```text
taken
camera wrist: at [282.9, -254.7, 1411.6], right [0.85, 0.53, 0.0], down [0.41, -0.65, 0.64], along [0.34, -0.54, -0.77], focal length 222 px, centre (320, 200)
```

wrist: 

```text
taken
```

_REQUEST_:
Every line above that contains the word "wrist" should be reported.

_ANSWER TO THIS PROBLEM_:
camera wrist: at [282.9, -254.7, 1411.6], right [0.85, 0.53, 0.0], down [0.41, -0.65, 0.64], along [0.34, -0.54, -0.77], focal length 222 px, centre (320, 200)
wrist: 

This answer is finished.